Now that loadshedding is a permanent part of South Africans’ lives – at least for the next few years – no one can pretend that power supply will soon return to normal. That means we have to adapt our lifestyles for the long term, rather than relying on temporary fixes.
For this reason, an increasing number of people are investing in solar panels, petrol-driven generators and battery-powered inverters that keep the lights and essential appliances going when Eskom switches it all off.
The problem is that these are often expensive solutions, requiring investments of tens of thousands of rand. In the case of generators, they are both noisy and dirty, reducing the quality of air in one’s immediate environment.
However, depending on needs, such expensive or problematic solutions are not necessary. In the coming months, we will regularly look at options for overcoming loadshedding, with an emphasis on efficiency, cost-effectiveness, and specific needs.
This week, we look at one of the cheapest possible solutions to keep the lights on. Typical load-shedding last between two and four hours, which means that one can prepare the likes of smartphones and laptops in advance, ensuring they are fully charged in order to keep going through load-shedding. But, at night, the next most common need is light.
While we can go without TV for a few hours – as difficult as that may seem to some – we generally need to illuminate our environment.
The most common solution that has emerged for this requirement is the LED light-bulb, which screws or snaps into regular bedside lamp-style sockets, charge while there is power, and automatically turn to their stored power when Eskom strikes. However, these are not very versatile, as they are confined to the fixed lamp sockets where they are installed. They have a typical battery life of 2 to 3 hours, meaning they usually don’t last through the longer periods of load-shedding, unless one has invested in more expensive versions.
The best solution we have found for both battery life and versatility is the LED Desk Lamp, which charges via a USB port, and keeps going for anywhere from 4 to 8 hours. Depending on the specific model, it usually has three brightness levels.
This means one can set it on a minimum level simply to give enough light to move around, an intermediate level that is suitable for working on a laptop to light up the keyboard, and a maximum level that can be used for reading. Again, depending on the model, it may not be adequate for reading small print.

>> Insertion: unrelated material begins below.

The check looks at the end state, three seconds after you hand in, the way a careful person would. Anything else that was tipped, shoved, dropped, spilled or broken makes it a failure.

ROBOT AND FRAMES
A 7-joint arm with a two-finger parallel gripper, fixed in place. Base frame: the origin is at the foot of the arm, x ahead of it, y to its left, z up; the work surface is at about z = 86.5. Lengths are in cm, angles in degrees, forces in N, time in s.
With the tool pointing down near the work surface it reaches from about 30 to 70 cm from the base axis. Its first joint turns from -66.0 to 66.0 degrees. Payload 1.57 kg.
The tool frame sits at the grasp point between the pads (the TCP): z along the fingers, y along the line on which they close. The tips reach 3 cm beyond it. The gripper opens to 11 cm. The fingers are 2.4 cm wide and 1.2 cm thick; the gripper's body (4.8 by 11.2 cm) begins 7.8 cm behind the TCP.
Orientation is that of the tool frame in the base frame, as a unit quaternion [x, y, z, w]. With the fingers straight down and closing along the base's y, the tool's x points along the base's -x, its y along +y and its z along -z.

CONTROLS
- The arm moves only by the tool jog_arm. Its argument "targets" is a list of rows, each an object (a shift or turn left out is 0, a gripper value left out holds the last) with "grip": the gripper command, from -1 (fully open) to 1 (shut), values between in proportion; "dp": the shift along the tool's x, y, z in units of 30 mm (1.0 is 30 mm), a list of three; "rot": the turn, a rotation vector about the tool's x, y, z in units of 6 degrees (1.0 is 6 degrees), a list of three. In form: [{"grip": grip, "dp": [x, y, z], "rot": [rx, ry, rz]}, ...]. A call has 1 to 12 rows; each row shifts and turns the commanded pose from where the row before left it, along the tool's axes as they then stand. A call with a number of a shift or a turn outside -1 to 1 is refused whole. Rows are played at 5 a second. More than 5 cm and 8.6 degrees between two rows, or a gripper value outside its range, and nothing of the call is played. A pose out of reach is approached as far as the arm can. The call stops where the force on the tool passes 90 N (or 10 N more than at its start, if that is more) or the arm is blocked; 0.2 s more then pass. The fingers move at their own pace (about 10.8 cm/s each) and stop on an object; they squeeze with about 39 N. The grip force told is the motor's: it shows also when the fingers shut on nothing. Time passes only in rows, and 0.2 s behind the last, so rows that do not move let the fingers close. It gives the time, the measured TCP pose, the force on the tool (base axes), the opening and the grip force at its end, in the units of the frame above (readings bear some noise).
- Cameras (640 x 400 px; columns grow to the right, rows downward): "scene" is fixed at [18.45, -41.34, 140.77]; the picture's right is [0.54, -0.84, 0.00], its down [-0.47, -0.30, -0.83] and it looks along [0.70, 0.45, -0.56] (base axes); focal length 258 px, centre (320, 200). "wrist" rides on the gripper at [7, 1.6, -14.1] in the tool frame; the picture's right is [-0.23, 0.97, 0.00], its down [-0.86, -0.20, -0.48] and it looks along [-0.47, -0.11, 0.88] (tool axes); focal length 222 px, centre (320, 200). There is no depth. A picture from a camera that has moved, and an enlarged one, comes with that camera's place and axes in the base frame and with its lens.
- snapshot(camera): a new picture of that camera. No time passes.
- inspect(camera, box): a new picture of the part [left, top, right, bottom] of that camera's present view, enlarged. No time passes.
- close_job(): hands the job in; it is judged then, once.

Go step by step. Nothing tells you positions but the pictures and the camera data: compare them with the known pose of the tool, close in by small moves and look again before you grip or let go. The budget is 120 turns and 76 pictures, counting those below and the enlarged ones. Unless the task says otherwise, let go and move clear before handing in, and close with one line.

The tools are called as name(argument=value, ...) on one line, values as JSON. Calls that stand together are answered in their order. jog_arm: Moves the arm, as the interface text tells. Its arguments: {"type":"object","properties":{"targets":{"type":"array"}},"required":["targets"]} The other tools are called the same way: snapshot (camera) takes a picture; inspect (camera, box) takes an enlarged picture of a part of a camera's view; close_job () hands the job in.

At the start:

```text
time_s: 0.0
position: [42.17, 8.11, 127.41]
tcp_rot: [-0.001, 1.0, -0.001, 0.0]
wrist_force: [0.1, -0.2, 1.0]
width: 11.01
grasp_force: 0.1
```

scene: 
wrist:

The mode is set via a touch-sensitive dimmer on the base of the lamp. While it uses a USB cable to charge, once in use, it is wireless and completely portable. Due to its low cost, one can deploy one in every room in a house without a heavy investment. For light-intensive requirements, like reading small-print, one can then cluster a few from rooms that are not being used.

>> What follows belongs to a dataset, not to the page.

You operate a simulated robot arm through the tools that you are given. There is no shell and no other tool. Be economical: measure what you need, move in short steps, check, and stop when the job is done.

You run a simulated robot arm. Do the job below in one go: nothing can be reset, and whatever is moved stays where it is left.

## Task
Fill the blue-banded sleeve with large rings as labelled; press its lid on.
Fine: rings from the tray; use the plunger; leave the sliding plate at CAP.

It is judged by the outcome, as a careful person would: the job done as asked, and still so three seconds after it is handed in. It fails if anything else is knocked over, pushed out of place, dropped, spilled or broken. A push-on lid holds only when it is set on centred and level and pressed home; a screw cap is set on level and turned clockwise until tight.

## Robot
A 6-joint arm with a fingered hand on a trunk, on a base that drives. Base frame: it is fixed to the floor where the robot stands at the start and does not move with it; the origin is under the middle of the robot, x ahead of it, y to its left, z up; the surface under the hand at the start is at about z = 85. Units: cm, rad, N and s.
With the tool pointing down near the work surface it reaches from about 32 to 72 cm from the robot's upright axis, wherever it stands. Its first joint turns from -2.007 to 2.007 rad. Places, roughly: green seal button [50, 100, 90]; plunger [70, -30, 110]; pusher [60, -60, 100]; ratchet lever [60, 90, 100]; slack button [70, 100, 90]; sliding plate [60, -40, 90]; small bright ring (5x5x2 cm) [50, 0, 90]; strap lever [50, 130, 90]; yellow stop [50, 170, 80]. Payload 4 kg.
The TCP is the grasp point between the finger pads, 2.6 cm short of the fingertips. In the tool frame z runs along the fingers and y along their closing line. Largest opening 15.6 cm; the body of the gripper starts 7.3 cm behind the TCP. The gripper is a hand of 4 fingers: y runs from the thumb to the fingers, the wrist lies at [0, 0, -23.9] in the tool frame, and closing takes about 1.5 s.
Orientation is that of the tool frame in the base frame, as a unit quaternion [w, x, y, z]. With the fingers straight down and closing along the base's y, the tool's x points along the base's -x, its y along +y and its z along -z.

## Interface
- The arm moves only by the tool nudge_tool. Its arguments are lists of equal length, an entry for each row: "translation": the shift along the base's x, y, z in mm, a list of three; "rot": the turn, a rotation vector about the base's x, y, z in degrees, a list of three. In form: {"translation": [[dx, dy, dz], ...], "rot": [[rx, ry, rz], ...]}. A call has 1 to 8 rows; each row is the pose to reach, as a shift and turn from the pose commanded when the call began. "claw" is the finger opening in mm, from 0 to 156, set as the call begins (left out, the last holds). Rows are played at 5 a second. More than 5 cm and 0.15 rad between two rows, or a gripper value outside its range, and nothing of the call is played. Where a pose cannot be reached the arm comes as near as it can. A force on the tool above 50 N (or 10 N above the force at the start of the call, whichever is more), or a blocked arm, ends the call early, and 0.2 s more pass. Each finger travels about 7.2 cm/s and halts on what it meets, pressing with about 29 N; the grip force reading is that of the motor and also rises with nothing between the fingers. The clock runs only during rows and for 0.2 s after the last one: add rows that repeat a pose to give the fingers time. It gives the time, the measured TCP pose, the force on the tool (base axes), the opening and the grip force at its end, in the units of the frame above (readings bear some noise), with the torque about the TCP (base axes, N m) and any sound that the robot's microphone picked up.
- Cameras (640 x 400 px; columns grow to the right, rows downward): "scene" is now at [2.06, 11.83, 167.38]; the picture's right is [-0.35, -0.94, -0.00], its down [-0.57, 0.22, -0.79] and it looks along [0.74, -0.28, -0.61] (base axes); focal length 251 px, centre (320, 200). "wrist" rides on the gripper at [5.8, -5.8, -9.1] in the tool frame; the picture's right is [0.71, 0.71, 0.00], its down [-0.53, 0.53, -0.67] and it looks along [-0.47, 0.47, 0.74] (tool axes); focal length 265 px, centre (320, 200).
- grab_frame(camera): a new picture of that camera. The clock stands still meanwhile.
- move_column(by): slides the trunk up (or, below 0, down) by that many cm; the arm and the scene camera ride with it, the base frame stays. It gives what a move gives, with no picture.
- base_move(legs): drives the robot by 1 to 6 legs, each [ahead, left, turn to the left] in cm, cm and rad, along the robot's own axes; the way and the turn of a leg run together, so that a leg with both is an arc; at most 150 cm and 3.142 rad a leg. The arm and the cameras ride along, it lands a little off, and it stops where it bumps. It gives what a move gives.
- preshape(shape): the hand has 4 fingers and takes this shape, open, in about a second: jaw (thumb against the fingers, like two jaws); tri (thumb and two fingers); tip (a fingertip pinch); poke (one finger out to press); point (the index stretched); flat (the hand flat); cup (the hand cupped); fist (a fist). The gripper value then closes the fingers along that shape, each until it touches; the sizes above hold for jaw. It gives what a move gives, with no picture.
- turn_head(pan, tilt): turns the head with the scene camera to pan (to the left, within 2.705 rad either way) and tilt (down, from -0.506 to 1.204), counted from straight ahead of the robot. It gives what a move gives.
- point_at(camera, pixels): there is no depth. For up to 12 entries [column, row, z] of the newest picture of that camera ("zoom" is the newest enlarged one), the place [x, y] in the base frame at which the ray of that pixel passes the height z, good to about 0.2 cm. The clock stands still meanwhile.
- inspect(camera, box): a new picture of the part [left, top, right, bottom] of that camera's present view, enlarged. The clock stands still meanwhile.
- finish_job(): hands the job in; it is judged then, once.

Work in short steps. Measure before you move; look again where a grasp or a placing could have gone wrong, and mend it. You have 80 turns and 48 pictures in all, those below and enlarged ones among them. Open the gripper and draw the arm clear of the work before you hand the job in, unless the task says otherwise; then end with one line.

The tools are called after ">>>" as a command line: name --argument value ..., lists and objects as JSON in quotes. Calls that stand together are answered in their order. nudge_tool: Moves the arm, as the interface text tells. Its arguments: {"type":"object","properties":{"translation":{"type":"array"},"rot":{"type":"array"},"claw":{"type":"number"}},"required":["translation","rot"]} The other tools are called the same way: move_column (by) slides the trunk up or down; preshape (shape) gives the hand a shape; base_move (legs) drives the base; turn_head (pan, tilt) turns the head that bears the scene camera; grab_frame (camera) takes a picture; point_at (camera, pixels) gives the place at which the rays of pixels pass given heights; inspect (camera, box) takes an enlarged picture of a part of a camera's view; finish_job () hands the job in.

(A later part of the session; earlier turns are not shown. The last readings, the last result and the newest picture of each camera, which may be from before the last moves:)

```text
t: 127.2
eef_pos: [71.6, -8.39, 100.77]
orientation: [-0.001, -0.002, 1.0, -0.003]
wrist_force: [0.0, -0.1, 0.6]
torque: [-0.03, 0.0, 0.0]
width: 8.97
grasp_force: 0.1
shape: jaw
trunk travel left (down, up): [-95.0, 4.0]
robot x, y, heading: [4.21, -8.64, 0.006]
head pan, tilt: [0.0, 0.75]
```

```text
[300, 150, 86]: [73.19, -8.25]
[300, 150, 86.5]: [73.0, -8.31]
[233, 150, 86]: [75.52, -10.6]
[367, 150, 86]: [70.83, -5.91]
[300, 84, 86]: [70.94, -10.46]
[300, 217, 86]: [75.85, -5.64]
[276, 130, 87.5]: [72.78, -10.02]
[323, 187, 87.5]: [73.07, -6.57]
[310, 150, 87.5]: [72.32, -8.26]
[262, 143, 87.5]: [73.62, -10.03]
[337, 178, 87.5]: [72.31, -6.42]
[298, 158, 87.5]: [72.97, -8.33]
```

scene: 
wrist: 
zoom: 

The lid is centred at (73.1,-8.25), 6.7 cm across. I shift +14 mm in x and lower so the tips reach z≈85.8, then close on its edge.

The neck of the lamp is flexible, so the light can be directed precisely where it is needed.
What does it cost?
The LED Desk Lamp is available from Takealot.com for between R150 and R300, depending on model and available deals. More elaborate models, such as one with a rotating head, can cost from R300 up. Keep an eye out for special deals, which keep coming up.
Why does it matter?
Then time has come to invest in long-term lighting solutions, but times are also tight, so cost-effective solutions are critical.
What are the biggest negatives?
· The LED lamp is not very sturdy and can easily be damaged.
· The warranty is for six months, while the units are likely to last between six and 12 months.
What are the biggest positives?
· Half-a-dozen units will cost a fraction of the price of a generator.
· It is unintrusive, portable and versatile.
· It has a flexible neck that can be adjusted in any direction.